Exatamente. Ao nível das empresas, também tem havido um crescimento do interesse pelo trabalho dos psicólogos até do ponto de vista preventivo, por exemplo na avaliação e na prevenção dos riscos psicossociais. Já se via esse crescimento antes da crise e continua, com atividades que não são clínicas, mas que têm que ver com a estrutura da própria organização (dinâmica, liderança, gestão de horários, motivação das pessoas…). Tudo isso tem impacto na saúde e bem-estar psicológico das pessoas que lá trabalham. Os psicólogos são chamados a avaliar essas práticas, a ver que pontos fortes e fracos existem e, depois, criar planos para corrigir situações que estejam menos bem para garantir que há menos perdas de produtividade, de dinheiro e, ao mesmo tempo, ganhos no bem-estar dos trabalhadores e, consequentemente, vincular mais os talentos. Perde-se muito menos com os recrutamentos sucessivos. Tem de haver uma preocupação e não é só no discurso, de dizermos que as pessoas são o principal ativo das empresas e depois na prática pouco se fazer nesse sentido. Isso é que é verdadeiramente diferenciador e fazer com que as empresas portuguesas sobrevivam.
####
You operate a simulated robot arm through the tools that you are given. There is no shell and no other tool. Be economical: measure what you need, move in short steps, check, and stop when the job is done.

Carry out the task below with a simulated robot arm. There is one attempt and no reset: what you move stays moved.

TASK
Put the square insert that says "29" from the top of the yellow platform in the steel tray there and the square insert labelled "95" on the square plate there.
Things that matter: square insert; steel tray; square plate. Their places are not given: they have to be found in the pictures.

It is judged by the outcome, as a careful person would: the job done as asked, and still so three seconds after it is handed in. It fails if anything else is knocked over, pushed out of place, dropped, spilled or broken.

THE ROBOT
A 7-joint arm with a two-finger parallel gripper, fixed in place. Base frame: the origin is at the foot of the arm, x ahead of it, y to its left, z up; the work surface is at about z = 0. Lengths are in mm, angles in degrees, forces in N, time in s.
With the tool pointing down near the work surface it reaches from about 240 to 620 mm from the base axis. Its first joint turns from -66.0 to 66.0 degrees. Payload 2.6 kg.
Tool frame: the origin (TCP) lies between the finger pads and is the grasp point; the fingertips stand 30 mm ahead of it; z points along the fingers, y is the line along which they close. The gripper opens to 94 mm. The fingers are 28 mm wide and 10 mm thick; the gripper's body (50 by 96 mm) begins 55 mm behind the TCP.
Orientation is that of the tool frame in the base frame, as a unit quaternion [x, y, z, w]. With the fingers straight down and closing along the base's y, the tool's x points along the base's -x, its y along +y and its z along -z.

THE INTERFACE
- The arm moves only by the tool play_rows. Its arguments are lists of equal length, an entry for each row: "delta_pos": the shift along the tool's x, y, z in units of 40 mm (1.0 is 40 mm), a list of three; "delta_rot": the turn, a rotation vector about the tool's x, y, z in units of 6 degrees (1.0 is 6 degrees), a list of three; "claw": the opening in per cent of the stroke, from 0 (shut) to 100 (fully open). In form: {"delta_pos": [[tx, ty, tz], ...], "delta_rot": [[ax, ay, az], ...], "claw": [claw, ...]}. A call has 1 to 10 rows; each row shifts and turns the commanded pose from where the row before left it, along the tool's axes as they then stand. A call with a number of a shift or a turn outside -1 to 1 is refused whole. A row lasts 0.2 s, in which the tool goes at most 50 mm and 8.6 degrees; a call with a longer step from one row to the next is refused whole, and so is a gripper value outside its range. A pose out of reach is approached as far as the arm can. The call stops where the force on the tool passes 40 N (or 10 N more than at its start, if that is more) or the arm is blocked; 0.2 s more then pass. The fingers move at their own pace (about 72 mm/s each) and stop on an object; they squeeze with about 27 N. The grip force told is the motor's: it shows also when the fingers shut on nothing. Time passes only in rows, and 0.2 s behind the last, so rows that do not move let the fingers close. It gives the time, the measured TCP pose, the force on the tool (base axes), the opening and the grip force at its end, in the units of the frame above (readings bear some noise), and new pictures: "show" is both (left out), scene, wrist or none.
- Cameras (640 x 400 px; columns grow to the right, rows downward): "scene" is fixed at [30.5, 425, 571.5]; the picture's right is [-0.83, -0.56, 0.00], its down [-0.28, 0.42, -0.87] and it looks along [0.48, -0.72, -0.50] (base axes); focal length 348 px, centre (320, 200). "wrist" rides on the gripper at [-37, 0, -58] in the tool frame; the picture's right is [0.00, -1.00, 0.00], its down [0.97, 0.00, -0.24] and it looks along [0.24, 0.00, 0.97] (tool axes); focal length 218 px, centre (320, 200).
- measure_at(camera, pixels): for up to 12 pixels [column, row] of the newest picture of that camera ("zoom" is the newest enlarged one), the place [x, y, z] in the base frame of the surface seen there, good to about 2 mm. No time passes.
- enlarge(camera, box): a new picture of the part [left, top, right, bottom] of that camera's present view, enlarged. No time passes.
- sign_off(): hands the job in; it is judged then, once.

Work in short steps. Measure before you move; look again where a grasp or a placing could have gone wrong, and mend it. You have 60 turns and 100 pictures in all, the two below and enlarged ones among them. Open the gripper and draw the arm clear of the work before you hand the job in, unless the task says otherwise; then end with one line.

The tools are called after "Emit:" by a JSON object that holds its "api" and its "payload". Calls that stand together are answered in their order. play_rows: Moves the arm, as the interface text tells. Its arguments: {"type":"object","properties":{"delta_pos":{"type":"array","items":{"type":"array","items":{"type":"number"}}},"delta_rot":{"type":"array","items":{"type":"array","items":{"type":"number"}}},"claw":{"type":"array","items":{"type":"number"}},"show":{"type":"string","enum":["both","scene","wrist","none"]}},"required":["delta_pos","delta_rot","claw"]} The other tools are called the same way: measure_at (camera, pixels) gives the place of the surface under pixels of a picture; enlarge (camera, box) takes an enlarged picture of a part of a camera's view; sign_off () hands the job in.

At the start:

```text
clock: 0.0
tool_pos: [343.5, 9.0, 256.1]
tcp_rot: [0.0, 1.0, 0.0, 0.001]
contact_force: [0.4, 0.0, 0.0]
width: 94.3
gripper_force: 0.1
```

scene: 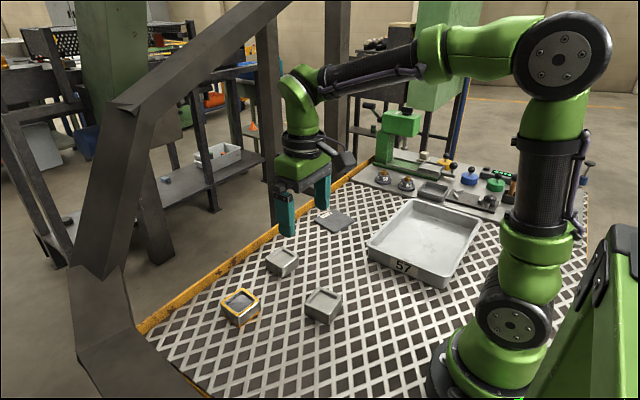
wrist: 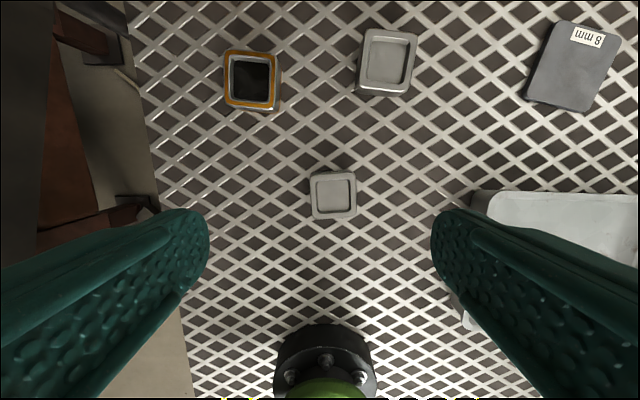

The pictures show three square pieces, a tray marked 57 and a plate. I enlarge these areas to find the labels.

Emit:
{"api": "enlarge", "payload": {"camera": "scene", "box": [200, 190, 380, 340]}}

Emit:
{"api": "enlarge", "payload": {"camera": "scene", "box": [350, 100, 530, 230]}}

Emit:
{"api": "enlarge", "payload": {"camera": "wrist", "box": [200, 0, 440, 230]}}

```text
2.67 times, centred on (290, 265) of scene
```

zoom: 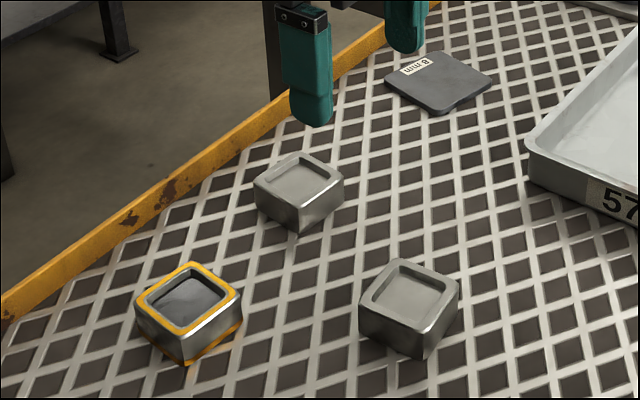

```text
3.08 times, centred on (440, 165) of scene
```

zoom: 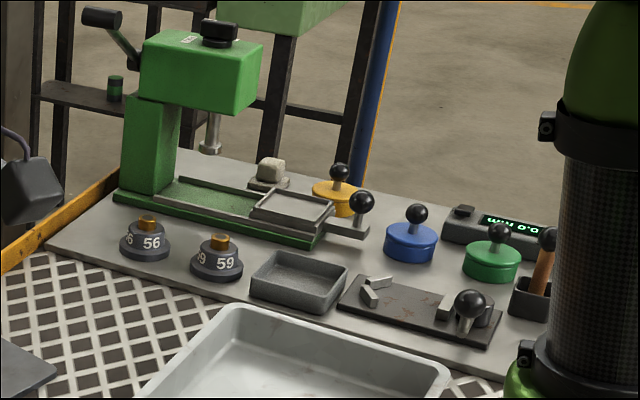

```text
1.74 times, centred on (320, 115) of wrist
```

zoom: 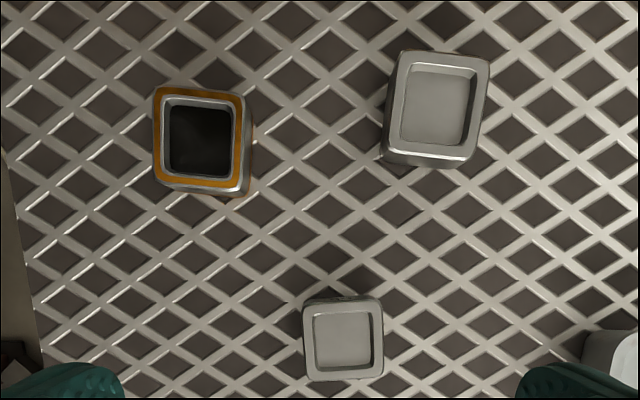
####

Nem estou a dizer de serem simplesmente mais competitivas. É a sobrevivência, porque cada vez mais – até por razões da própria demografia – será mais importante não perder talentos, conseguir captá-los. É até essencial para o posicionamento do mercado por parte das empresas. Julgo que haverá até a tendência para, dentro de alguns anos, os próprios consumidores começarem também a fazer as suas preferências de acordo com práticas empresariais que promovam o bem-estar das pessoas, como acontece agora com questões ambientais.